**What to work on:** Could you copy every line from the material below in which "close" appears?

**Collected material:**
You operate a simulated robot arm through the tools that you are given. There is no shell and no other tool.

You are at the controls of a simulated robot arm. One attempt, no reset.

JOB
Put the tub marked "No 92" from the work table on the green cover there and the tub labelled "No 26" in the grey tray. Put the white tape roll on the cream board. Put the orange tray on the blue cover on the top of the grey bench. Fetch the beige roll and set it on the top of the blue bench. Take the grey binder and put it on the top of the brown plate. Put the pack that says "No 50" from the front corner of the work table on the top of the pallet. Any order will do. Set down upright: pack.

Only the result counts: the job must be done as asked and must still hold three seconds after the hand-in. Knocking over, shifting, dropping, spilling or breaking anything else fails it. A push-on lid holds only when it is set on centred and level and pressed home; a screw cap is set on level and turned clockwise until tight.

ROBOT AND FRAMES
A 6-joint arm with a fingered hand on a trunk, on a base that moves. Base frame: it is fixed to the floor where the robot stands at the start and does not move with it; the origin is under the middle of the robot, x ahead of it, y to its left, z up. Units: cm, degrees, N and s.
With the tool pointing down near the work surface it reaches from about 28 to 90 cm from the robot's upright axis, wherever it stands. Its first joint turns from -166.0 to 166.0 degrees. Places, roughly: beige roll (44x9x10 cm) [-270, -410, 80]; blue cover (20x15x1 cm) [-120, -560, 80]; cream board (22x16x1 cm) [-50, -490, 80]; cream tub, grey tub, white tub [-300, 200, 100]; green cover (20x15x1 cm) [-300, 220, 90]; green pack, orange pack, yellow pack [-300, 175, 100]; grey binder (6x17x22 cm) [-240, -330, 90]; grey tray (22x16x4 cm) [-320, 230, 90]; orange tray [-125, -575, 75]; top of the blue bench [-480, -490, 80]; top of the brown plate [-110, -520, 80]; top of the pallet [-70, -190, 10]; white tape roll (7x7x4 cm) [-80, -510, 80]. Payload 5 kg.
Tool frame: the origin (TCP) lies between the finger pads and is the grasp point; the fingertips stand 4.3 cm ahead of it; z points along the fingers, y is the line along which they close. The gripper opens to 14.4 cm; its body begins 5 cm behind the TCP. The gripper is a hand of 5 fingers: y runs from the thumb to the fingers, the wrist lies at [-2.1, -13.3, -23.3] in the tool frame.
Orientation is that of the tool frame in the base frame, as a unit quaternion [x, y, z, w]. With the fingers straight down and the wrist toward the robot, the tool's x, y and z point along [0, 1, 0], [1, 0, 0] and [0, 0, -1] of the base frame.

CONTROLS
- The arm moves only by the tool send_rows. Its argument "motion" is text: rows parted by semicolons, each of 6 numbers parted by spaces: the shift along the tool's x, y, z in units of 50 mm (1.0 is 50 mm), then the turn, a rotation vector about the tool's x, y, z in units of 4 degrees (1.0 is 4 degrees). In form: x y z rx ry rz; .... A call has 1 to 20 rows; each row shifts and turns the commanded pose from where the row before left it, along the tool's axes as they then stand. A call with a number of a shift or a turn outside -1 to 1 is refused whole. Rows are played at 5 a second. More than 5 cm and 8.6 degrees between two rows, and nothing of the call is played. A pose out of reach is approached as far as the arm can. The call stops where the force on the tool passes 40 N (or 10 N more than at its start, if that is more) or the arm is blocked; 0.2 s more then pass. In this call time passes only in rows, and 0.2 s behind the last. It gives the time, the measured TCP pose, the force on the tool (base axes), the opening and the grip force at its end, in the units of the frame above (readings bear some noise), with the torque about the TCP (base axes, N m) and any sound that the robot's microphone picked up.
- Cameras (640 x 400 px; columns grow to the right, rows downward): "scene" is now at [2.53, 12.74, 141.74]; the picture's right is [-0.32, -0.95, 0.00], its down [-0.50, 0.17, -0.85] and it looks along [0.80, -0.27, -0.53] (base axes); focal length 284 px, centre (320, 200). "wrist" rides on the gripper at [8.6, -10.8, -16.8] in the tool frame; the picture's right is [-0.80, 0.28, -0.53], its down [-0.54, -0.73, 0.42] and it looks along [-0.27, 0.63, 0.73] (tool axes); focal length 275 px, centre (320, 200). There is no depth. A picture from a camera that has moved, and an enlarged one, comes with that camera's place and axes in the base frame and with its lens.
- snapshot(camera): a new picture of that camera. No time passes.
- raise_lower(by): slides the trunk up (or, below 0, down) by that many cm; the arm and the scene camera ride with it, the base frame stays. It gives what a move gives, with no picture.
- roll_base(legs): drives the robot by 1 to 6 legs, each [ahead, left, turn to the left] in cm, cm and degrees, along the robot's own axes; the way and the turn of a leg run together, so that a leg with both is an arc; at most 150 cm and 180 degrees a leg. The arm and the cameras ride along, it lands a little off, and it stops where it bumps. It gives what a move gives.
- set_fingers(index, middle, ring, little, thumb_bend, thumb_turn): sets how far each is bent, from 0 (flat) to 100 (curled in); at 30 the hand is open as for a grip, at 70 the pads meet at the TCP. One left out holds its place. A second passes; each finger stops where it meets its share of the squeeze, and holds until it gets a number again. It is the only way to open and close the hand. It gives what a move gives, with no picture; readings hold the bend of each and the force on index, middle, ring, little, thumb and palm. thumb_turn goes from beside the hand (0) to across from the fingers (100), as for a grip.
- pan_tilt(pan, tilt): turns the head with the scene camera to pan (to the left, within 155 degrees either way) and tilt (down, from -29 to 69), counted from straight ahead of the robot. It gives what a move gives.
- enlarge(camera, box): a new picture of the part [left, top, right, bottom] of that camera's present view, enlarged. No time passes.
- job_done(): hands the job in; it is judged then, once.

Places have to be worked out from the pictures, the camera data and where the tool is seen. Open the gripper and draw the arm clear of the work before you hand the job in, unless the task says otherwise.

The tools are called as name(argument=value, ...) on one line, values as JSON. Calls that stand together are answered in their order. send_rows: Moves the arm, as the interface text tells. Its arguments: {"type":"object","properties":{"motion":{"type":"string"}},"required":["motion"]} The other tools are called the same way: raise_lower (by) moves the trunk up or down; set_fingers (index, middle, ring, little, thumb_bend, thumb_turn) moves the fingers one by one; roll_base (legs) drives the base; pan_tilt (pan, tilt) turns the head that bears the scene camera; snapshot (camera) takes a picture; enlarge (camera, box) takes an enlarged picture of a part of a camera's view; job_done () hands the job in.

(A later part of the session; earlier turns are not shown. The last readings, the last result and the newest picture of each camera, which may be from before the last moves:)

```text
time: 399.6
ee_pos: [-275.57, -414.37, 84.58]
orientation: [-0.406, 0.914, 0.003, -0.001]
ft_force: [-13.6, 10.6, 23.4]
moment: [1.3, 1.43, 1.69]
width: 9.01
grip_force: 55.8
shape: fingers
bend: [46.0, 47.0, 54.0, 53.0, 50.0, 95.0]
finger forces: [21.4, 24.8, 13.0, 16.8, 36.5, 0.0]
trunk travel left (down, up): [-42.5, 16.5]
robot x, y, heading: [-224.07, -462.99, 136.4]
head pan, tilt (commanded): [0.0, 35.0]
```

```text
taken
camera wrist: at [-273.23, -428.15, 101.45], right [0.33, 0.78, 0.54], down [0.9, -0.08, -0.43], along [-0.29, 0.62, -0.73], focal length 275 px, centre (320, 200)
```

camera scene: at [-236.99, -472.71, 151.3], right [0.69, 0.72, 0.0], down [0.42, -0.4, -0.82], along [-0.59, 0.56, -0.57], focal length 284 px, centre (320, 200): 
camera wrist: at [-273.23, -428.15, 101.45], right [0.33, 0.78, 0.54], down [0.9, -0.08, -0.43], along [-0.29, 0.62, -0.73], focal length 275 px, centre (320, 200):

**Solution for this problem:**
Tool frame: the origin (TCP) lies between the finger pads and is the grasp point; the fingertips stand 4.3 cm ahead of it; z points along the fingers, y is the line along which they close. The gripper opens to 14.4 cm; its body begins 5 cm behind the TCP. The gripper is a hand of 5 fingers: y runs from the thumb to the fingers, the wrist lies at [-2.1, -13.3, -23.3] in the tool frame.
- set_fingers(index, middle, ring, little, thumb_bend, thumb_turn): sets how far each is bent, from 0 (flat) to 100 (curled in); at 30 the hand is open as for a grip, at 70 the pads meet at the TCP. One left out holds its place. A second passes; each finger stops where it meets its share of the squeeze, and holds until it gets a number again. It is the only way to open and close the hand. It gives what a move gives, with no picture; readings hold the bend of each and the force on index, middle, ring, little, thumb and palm. thumb_turn goes from beside the hand (0) to across from the fingers (100), as for a grip.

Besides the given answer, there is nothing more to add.